The Seneca section was the last bit of our part of the trail that we did. Some thought we should follow a direct east- west line along old town roads. Alec Proskine felt that we had to include Hector Falls and I wanted views of Seneca Lake. I had heard there were great views from Satterly Hill near Burdett. We went to explore, and found a spot where you could look south to see Watkins Glen and north all the way to Geneva. The whole expanse of Seneca Lake from one hilltop!

There were trail work parties to clear a path or build a bridge over a stream. The making of the trail involved little cutting of brush or disturbing the environment, and once the trail was passable we painted white blazes on trees to mark the route.

The next step was measuring and describing the trail so that other hikers would be able to choose suitable walks and be able to follow the route with a map as a guide. I still have the chain that we used at first to measure the trail. Peg Rumsey and I had volunteered to find the length of sections of the trail, but we didn't know how to do it.

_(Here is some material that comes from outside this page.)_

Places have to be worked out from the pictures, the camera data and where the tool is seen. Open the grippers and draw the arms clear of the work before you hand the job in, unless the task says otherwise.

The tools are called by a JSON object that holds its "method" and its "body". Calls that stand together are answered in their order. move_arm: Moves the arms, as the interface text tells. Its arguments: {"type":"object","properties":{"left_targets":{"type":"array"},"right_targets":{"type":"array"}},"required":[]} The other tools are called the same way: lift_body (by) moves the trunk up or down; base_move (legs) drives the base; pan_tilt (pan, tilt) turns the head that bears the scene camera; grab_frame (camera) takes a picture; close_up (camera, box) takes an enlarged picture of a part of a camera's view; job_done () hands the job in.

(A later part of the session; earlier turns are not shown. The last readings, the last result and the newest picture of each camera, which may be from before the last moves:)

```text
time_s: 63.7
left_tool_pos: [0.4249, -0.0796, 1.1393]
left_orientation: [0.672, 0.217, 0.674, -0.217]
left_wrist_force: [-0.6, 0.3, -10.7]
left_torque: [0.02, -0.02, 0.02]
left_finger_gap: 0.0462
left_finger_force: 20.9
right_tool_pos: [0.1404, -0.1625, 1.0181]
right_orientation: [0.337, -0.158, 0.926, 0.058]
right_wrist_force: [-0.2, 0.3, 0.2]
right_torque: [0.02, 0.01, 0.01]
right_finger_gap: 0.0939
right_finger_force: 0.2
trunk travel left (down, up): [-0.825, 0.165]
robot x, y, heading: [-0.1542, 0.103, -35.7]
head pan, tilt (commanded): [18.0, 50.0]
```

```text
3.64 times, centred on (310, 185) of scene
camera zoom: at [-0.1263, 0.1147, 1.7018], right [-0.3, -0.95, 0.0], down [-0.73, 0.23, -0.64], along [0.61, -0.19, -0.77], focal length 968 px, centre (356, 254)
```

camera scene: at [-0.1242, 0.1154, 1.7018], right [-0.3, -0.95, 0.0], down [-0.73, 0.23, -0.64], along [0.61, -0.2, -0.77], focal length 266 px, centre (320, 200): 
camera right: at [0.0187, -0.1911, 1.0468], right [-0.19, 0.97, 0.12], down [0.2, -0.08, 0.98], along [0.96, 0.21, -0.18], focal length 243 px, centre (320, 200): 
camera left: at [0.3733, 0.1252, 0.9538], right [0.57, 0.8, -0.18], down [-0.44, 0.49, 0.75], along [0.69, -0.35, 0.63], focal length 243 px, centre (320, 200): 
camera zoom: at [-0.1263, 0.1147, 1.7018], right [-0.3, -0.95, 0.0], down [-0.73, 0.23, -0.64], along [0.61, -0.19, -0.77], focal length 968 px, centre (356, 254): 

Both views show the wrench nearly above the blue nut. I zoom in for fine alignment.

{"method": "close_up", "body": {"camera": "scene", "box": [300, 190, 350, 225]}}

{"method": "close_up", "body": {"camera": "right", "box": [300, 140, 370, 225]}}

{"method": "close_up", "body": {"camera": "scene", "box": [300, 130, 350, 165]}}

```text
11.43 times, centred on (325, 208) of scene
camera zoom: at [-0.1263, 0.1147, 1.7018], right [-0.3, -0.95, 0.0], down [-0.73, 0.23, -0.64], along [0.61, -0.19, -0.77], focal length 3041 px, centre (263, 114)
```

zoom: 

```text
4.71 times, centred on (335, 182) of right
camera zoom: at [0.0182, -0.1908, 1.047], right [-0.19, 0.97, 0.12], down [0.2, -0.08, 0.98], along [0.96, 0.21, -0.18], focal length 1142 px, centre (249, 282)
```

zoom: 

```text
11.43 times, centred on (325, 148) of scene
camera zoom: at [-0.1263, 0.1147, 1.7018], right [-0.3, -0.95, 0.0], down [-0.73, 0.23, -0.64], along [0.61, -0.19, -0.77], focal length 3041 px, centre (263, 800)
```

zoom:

Reg Young said, "Just get some light chain and fasten a broom stick at each end of a length 52.8 feet long, which is one hundredth of a mile." To use this measuring device we dragged the chain along the pathway. The lead person left a paper cup at the end of a chain length and then went ahead until the second person reached the paper cup and picked it up while the lead person put down another cup. We kept track of the chain lengths and made notes to put in the trail description. Later when the club bought a measuring wheel Peg and I were spared our backaches from all the stooping to put down and pick up paper cups.

It took an average of a month's time for our club to complete a mile of trail. I once figured that for every mile of the 72 miles of trail our club completed there had been ten miles of walking to explore for the best route. Walking and seeing is, however, what hiking is, and the whole reason for The Finger Lakes Trail.